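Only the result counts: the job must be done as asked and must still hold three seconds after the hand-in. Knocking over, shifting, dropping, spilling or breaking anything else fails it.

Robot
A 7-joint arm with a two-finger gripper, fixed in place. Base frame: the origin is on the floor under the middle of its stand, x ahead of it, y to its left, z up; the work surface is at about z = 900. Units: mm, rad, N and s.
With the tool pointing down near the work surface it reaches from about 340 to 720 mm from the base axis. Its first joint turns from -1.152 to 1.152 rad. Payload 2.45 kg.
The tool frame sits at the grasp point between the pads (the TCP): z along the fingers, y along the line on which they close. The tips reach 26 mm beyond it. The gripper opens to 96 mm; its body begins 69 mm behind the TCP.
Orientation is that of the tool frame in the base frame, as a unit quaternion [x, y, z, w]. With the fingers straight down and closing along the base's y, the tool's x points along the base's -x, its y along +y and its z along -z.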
· · · ·
▶ [WORK TO DO] Every line above needs to be retyped exactly. The answer is a JSON array that holds each line as a string and skips blank lines.

▶ [WRITTEN RESPONSE]
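[
  "Only the result counts: the job must be done as asked and must still hold three seconds after the hand-in. Knocking over, shifting, dropping, spilling or breaking anything else fails it.",
  "Robot",
  "A 7-joint arm with a two-finger gripper, fixed in place. Base frame: the origin is on the floor under the middle of its stand, x ahead of it, y to its left, z up; the work surface is at about z = 900. Units: mm, rad, N and s.",
  "With the tool pointing down near the work surface it reaches from about 340 to 720 mm from the base axis. Its first joint turns from -1.152 to 1.152 rad. Payload 2.45 kg.",
  "The tool frame sits at the grasp point between the pads (the TCP): z along the fingers, y along the line on which they close. The tips reach 26 mm beyond it. The gripper opens to 96 mm; its body begins 69 mm behind the TCP.",
  "Orientation is that of the tool frame in the base frame, as a unit quaternion [x, y, z, w]. With the fingers straight down and closing along the base's y, the tool's x points along the base's -x, its y along +y and its z along -z."
]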